Oct 8, 2019
This week on 5.6.7.EIGHT, Aleksandra sits down with Nicolas Blanc, Ballet Master and Principal Coach for the Joffrey Ballet. Prior to his current role, Nicolas received formal dance education from a number of esteemed schools, including the Paris Opera House, and danced with a number of internationally recognized ballet companies, including the Nice Opera Ballet, the Zurich Ballet, and the San Francisco Ballet. Blanc garnered countless awards spanning multiple continents and was even recognized as one of the “Top 25 to Watch” by Dance Magazine.
As Nicolas has come to find, the transition from dancer to coach isn’t an easy one and involves, in many ways, having to reform your identity. On the podcast, Nicolas recounts his ballet journey and vulnerably shares the difficulty of moving beyond his past phase of life to his current phase of life. However, in the midst of the heartache, Blanc has positioned his current role with a positive frame of mind — that being a coach is a matter of generosity and sharing your skills to enhance the performances of future generations.

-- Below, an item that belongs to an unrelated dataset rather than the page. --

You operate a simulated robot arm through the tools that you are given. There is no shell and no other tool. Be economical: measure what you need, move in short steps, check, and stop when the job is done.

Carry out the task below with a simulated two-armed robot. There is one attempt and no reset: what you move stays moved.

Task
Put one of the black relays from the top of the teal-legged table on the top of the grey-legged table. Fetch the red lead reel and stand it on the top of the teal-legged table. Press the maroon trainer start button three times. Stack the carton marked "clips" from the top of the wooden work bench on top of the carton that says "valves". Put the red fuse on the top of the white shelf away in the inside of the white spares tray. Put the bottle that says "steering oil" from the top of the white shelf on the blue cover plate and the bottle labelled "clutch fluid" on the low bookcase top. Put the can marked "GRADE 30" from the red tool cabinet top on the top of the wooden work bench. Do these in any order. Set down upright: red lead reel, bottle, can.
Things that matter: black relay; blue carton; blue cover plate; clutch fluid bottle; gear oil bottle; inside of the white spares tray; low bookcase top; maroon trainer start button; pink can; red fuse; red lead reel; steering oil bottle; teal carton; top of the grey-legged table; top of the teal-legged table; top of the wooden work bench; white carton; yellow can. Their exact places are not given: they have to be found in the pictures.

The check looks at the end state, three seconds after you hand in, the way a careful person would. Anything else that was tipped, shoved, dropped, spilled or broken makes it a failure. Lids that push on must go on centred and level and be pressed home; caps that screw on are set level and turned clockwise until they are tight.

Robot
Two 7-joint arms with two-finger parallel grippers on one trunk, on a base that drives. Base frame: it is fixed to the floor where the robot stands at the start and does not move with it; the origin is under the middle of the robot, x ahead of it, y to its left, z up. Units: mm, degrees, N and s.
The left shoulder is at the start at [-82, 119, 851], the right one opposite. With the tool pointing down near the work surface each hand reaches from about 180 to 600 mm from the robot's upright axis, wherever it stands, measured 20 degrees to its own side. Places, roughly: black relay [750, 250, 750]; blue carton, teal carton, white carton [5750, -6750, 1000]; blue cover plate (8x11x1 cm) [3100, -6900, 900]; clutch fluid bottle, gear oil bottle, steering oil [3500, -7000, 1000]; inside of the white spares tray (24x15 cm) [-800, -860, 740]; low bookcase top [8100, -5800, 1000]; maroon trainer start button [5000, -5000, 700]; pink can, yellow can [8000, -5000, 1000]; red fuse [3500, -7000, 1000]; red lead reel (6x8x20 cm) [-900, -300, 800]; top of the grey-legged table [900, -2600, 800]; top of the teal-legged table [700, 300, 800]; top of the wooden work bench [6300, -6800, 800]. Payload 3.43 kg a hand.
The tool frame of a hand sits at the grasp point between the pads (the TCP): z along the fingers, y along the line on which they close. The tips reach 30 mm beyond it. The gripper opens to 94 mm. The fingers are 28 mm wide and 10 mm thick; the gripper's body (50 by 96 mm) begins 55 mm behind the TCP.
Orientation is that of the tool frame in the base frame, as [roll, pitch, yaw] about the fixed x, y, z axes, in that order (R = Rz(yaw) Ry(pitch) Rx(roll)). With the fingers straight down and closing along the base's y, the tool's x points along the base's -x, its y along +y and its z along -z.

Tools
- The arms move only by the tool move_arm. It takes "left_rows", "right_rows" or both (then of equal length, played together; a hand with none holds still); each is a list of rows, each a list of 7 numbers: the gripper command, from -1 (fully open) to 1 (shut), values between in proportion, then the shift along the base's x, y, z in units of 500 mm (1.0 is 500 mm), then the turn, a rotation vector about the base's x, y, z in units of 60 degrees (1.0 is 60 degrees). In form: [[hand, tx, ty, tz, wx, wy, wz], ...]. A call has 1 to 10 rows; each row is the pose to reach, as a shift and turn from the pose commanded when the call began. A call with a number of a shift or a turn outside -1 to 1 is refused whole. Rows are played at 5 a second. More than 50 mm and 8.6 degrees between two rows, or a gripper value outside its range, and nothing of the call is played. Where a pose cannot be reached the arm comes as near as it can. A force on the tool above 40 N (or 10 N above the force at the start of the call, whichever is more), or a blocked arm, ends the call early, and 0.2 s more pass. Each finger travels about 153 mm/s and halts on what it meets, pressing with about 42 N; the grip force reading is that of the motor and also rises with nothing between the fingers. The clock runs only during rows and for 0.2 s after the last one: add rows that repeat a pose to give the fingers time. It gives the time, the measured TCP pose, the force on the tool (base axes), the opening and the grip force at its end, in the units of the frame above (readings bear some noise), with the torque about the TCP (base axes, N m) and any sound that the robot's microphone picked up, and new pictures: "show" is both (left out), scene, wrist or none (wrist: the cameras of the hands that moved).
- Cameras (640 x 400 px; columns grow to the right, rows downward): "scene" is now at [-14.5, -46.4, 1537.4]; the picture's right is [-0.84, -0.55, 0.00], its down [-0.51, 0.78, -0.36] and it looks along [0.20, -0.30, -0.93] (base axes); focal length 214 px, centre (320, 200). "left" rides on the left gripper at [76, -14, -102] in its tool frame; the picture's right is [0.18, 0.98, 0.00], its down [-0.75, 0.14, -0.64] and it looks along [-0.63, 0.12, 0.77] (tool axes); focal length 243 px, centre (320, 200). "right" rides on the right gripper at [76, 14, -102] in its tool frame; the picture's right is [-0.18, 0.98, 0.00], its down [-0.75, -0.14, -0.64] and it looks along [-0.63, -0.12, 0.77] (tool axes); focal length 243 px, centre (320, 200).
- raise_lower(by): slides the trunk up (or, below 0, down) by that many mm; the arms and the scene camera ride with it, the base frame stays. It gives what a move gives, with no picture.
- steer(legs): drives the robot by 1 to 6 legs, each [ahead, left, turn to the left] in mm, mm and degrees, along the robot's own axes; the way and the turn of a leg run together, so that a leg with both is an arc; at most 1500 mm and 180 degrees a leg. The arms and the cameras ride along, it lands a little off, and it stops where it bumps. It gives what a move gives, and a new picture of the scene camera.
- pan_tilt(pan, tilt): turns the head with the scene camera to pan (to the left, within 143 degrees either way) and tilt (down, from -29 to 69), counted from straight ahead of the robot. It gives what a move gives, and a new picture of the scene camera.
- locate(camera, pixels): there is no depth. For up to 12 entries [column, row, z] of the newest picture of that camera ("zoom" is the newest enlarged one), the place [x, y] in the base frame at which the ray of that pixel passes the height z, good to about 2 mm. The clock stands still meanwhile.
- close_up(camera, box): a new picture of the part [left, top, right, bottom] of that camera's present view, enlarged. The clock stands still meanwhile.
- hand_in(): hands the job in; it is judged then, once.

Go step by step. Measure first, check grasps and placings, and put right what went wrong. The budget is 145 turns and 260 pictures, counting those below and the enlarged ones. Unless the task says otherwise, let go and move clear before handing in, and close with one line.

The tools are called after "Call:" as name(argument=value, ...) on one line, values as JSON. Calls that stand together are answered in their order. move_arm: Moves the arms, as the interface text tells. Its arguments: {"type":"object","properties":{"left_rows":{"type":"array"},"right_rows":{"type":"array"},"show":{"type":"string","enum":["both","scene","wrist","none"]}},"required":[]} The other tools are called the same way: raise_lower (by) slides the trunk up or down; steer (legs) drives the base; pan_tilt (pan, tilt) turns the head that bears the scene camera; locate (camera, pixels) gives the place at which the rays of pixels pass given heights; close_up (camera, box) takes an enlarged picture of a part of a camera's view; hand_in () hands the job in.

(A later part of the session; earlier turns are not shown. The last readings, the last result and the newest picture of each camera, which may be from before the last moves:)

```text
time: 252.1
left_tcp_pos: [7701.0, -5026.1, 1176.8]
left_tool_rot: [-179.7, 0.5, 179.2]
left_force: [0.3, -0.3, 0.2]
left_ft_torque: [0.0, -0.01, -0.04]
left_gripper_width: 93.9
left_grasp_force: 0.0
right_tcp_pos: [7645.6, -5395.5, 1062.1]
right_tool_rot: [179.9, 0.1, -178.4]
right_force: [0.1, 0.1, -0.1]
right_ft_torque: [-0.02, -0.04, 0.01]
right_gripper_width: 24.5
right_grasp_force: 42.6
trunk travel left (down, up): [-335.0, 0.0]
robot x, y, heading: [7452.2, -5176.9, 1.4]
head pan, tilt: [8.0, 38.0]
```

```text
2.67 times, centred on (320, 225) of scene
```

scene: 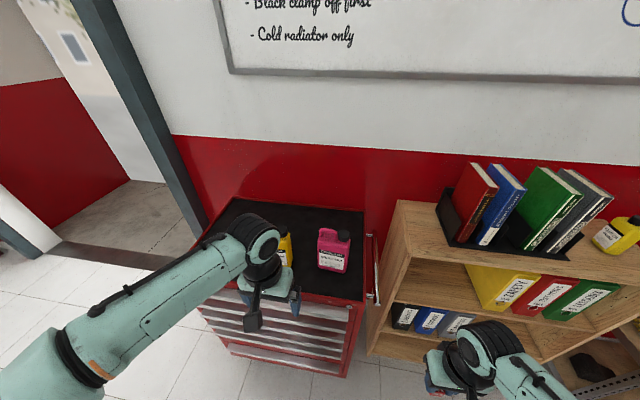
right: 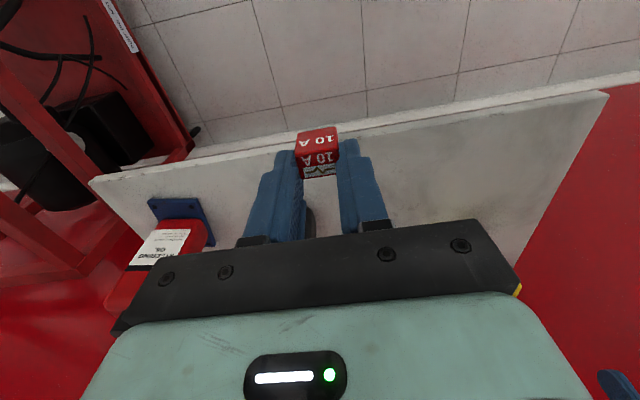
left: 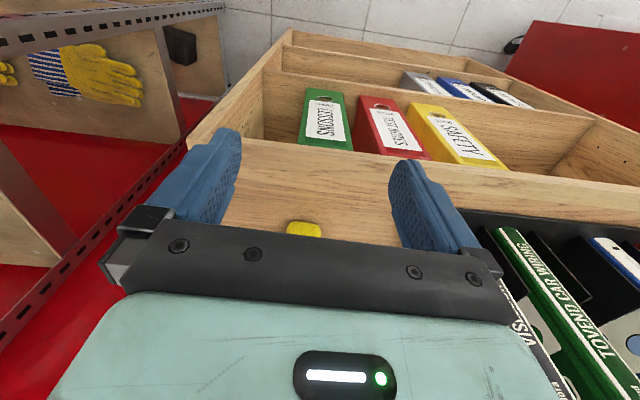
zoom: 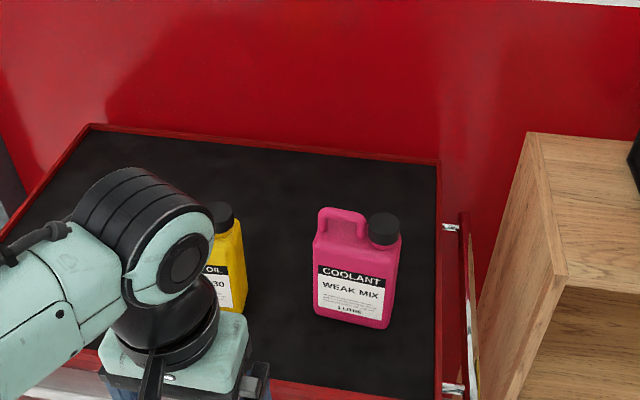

“[When transitioning from dancer to coach], I lost so much of my identity. Because, as a dancer, so much of your value is what you produce. Our bodies are such an instrument that, once you don’t work with this instrument, you have to recalibrate things."
“In changing from a dancer to a ballet master, it gives you a broader view of things. As a dancer, because you have so many demands, you have to focus on yourself or the ballerinas you’re dancing with. Once you step aside, it’s about refocusing your generosity — not necessarily to an audience but to the people who are around you."
“Dancers are the brushes for a painter."
“The best victories for ballet mastering is when someone tells you, 'What you said clicked in my mind like a lightbulb.’ Or when you see someone that had a beautiful performance, you know that they’ve listened to your corrections, and because of what you gave them, their performance was enhanced in quality."
“Being a ballet master is all about sharing your knowledge and letting the dancers dance to the best of their ability."
“When I was a Principal with San Francisco Ballet, I always made a point to go see other dance forms. I would always look at other performances because I thought it was a really enriching experience, rather than staying a little bit too much in my bubble."
“I love the European dance style. When I come back and see the Paris Opera, it is so pretty and clear, and every movement is so pristine and so well-achieved. The elegance in Europe is quite unique. The European work has been praised for a reason for that."
Bullet Points (w/ timestamps) - Highlighting key topics discussed:
3:03: Nicolas discusses his role at the Joffrey Ballet and, at a high level, how being a ballet master differs from the life of a ballet dancer.
5:08: Nicolas shares the most difficult aspect of transitioning out of dance — having to reform your identity — and gives some encouraging words to dancers making this type of transition.
8:39: Blanc discusses some of his most recent choreography and what he’s working on currently.
10:15: Nicolas retells his ballet journey and how he initially wanted to be a jazz dancer.
12:57: Blanc continues his ballet story and discusses why he especially loves the European style of dance and was able to carry over this style to his performances in America.
17:50: Nicolas shares about his positive experience with the San Francisco Ballet and his fondness for the city of San Francisco.
20:38: Nicolas discusses what’s next for him, both personally as an artist and professionally as a ballet master.